Let’s bring this to life with a real example. My son wanted to do the simple balance request on his children’s account. But he forgot his pin number and didn’t have mobile banking. So I called customer service to reset his pin, but they couldn’t do it over the phone as I didn’t have a pin sentry device to authenticate myself. So I ordered said device, which took around 5 days to come. Needing to resolve this faster, I drove 30 minutes to my nearest branch (another cost cutting move - and in fairness partly driven by changing consumer demands - is the reduction in local branches) and they had one of these devices and were able to order me a new pin, which also took several days to arrive in the post. The impact - my son didn’t know his balance, so didn’t know if he could buy some new football boots. This delay impacted his gratification, a merchant didn’t get a sale and we probably created at least a few hundreds of pounds worth of admin for the bank in the process. 


This is a simple example of bankers no longer having the ability to do simple tasks. It’s the result of years of individual silos building their own good ideas but not thinking through, and delivering, the end to end experience required. Automation was the trend 10 years ago but given these silos, it simply fragmented the experience further - and forgot about the edge cases.


This is changing - rapidly. I have my own accounts with more modern ‘fintech’ providers - and if I forget my pin it’s available instantly in app. And this is the threat to legacy institutions (and I reference banks above but the same applies to Insurance, Wealth Management and so on). And these fintechs are growing at a rapid rate, and adding new product lines at the same time. The incremental nature of this change may not be felt by traditional banks yet, but it will be. When you think that a high percentage of deposits are not earning any interest today, and the fintechs come along and take this, it will have significant impacts on revenue. 

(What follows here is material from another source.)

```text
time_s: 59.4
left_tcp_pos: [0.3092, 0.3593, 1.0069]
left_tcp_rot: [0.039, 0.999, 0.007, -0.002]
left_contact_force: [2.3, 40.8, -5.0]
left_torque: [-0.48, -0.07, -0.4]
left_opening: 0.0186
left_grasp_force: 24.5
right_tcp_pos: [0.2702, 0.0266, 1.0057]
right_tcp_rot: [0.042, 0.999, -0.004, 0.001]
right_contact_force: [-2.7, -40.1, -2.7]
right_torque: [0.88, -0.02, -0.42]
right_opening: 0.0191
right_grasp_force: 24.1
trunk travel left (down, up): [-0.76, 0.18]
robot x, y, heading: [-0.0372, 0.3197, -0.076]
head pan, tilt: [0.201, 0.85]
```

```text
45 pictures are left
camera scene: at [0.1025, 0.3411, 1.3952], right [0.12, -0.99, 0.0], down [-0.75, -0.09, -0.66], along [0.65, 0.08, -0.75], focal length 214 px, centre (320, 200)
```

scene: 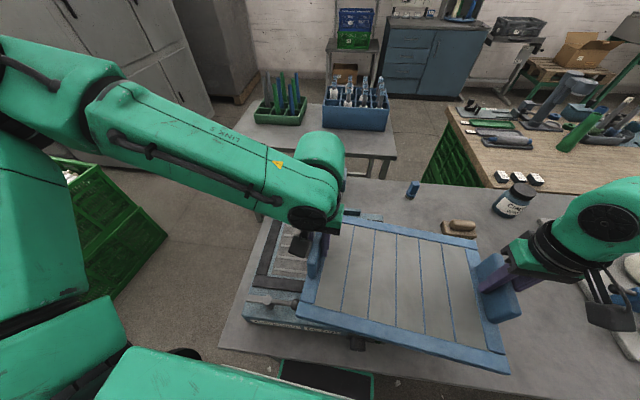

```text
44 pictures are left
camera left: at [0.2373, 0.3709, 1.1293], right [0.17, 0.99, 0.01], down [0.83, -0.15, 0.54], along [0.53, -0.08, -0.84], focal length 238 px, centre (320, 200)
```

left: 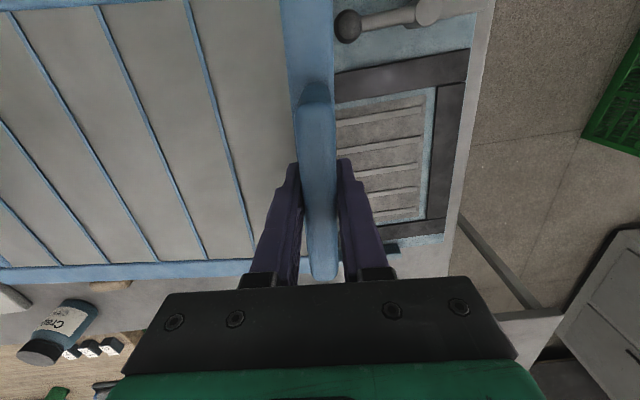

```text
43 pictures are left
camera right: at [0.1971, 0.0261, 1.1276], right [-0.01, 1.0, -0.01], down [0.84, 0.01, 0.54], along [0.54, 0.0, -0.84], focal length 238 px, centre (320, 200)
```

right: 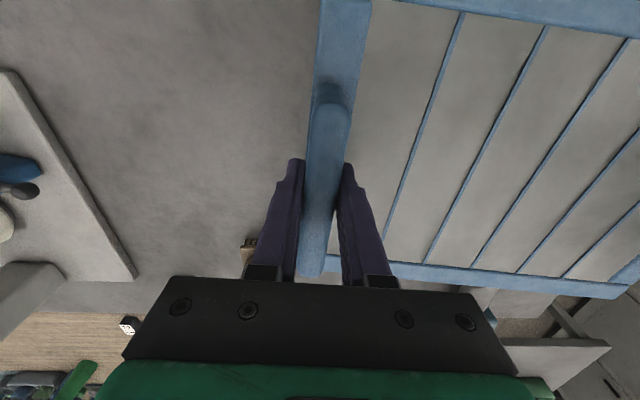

The imperative is to move away from silos and start to think about full persona experiences. For example the request for a pin number is a common one - so just make it a single touch process. What else should a retail banker be able to do at the touch of a button? Next, make the experience channel agnostic. Yes there will be certain risk controls but otherwise open it up. And finally, keep going until the persona can take care of everything. This might sound old school but there's no better way of building trust and AI makes it possible to infinitely scale now...so harness this moment before it's too late.